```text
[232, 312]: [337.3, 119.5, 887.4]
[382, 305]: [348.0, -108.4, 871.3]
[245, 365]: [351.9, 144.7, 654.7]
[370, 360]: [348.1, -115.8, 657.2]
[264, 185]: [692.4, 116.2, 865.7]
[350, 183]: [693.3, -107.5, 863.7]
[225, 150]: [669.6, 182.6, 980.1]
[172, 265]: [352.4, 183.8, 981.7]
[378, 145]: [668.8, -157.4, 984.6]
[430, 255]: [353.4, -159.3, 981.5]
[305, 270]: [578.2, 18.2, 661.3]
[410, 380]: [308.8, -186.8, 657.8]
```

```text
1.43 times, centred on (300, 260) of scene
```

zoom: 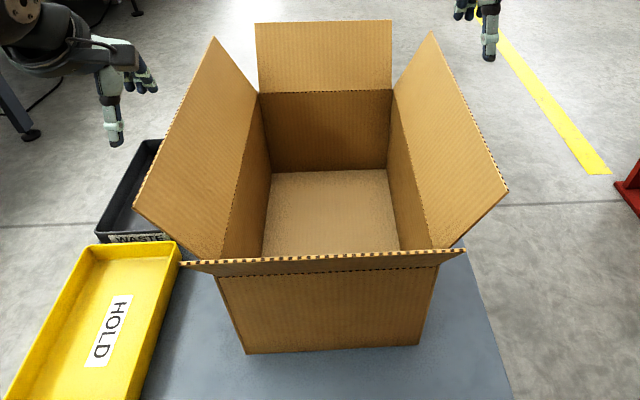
....
[Challenge]: Copy the data character for character, but drop all pictures from the copy.

[Output]:
```text
[232, 312]: [337.3, 119.5, 887.4]
[382, 305]: [348.0, -108.4, 871.3]
[245, 365]: [351.9, 144.7, 654.7]
[370, 360]: [348.1, -115.8, 657.2]
[264, 185]: [692.4, 116.2, 865.7]
[350, 183]: [693.3, -107.5, 863.7]
[225, 150]: [669.6, 182.6, 980.1]
[172, 265]: [352.4, 183.8, 981.7]
[378, 145]: [668.8, -157.4, 984.6]
[430, 255]: [353.4, -159.3, 981.5]
[305, 270]: [578.2, 18.2, 661.3]
[410, 380]: [308.8, -186.8, 657.8]
```

```text
1.43 times, centred on (300, 260) of scene
```

zoom: 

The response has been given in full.